Rep. Cantor, a supporter of a Republican version of the DREAM Act, which would have granted the children of illegal immigrants a path to citizenship in some situations, was seen as a key link in any bipartisan efforts to push through an immigration overhaul in the 112th Congress. With the severance of this link—and its replacement by a candidate who ran and won on an anti-amnesty, ultraconservative immigration platform—the chances of these efforts succeeding have gone from slim to practically none.
For Democrats, this reality has soured the otherwise delicious schadenfreude that comes with an improbable takedown of a GOP leader. But in terms of policy, the replacement of Cantor with Brat isn’t all that bad for the left.

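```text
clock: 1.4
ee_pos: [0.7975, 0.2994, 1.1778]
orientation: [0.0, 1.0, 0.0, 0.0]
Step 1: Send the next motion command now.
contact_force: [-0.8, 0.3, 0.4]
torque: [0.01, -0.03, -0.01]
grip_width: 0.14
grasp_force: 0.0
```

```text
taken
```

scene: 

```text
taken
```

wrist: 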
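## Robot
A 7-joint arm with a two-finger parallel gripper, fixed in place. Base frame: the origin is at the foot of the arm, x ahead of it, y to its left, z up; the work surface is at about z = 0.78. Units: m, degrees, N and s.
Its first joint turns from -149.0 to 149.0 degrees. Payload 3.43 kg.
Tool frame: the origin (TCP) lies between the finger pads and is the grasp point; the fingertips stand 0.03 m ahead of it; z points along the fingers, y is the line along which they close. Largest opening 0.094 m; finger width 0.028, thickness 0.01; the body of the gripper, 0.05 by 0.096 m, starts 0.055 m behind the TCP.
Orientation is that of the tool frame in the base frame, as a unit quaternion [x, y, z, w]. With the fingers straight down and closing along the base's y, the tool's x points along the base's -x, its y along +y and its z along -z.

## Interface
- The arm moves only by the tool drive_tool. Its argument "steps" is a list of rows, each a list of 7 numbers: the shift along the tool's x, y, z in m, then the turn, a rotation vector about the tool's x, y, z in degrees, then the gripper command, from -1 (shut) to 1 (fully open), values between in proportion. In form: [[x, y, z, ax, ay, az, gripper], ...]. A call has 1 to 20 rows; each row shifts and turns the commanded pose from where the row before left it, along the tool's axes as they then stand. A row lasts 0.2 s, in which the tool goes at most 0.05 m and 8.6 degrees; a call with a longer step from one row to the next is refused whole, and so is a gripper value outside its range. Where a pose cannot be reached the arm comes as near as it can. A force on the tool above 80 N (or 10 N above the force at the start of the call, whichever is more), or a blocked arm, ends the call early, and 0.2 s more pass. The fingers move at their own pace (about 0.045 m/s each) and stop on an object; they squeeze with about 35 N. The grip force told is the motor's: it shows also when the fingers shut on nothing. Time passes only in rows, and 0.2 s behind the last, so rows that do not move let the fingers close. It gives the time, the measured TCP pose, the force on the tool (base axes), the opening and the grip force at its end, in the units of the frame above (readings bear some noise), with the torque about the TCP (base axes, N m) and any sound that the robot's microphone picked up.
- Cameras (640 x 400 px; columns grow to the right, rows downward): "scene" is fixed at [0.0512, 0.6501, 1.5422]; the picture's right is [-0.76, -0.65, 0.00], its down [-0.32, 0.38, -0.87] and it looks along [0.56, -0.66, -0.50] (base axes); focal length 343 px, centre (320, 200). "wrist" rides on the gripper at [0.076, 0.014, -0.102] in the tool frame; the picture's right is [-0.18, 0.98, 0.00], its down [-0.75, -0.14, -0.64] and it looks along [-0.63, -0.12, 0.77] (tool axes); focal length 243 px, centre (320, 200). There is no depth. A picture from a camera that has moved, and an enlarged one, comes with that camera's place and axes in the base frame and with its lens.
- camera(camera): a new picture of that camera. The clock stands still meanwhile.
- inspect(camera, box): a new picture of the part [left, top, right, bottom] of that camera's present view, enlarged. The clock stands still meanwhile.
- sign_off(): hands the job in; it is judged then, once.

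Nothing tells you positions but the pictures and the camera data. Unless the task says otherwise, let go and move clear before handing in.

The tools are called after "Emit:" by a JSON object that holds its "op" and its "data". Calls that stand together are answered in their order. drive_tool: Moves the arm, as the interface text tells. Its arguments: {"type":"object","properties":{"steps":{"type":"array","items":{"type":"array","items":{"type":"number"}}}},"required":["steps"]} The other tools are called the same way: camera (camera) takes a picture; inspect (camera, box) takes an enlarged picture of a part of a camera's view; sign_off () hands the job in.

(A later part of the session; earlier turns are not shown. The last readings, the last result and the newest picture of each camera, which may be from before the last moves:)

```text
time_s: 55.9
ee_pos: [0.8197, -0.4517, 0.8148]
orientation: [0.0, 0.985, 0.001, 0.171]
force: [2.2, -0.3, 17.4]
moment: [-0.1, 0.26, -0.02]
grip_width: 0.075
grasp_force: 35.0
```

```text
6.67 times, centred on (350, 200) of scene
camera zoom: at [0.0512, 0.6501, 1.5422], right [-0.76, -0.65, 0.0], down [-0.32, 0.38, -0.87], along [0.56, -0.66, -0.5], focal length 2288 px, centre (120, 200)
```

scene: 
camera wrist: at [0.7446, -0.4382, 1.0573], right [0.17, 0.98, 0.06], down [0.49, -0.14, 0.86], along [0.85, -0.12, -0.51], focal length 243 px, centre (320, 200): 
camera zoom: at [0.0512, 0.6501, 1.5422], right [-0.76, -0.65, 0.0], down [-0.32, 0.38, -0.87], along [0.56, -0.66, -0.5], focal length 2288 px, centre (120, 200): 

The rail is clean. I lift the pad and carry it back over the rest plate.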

Rather, Brat, far from an orthodox Tea Partier, has an unusual anti-corporate, anti-big business populism that stands out in an era when the GOP has become enamored of unfettered neoliberalism. Go to Brat’s campaign website, and you’ll read of the “special moneyed interests” that have “corrupted the democratic system.” Analyze his rhetoric and you’ll see it littered with animus toward Big Finance. (At one representative Tea Party meeting last month in Mechanicsville, Va., he said, “All of the investment banks, up in New York and D.C., they should have gone to jail,” and the incarceration of Wall Street executives has been a recurring talking point of his.)
On the issues, Brat has attacked Cantor for watering down the STOCK Act of 2012—an attempt to tighten up insider-trading rules and add transparency to the financial lobbying process. He’s also lambasted the majority leader for cozying up to the Business Roundtable and the U.S. Chamber of Commerce—massive pro-corporate lobbying giants typically supported by Tea Party politicians.
Yes, he’s a Tea Party populist, but crucial parts of his populism are of the Zuccotti Park strain, rather than the Rand Paul-Ted Cruz variety.
“Eric Cantor and the Republican leadership do not know what a free market is at all, and the clearest evidence of that is the financial crisis,” Brat said to radio host Flint Engelman in May. “When I say free markets, I mean no favoritism to K Street lobbyists.”
If we look at the majority leader’s backers, Cantor certainly is a corporate congressman. A former member of the House Banking Committee, he received $1.4 million dollars in donations from the financial services industry this election cycle according to the nonpartisan Center for Responsive Politics. And his three biggest donors, as of January 1, when the last FEC records were made public, were the Blackstone Group, Scroggin Capital, and Goldman Sachs.
For DREAMers, these matters are of (relatively) little import. But for many Democrats, the blow to immigration reform comes with a thick silver lining—and a pretty satisfying middle finger to Wall Street.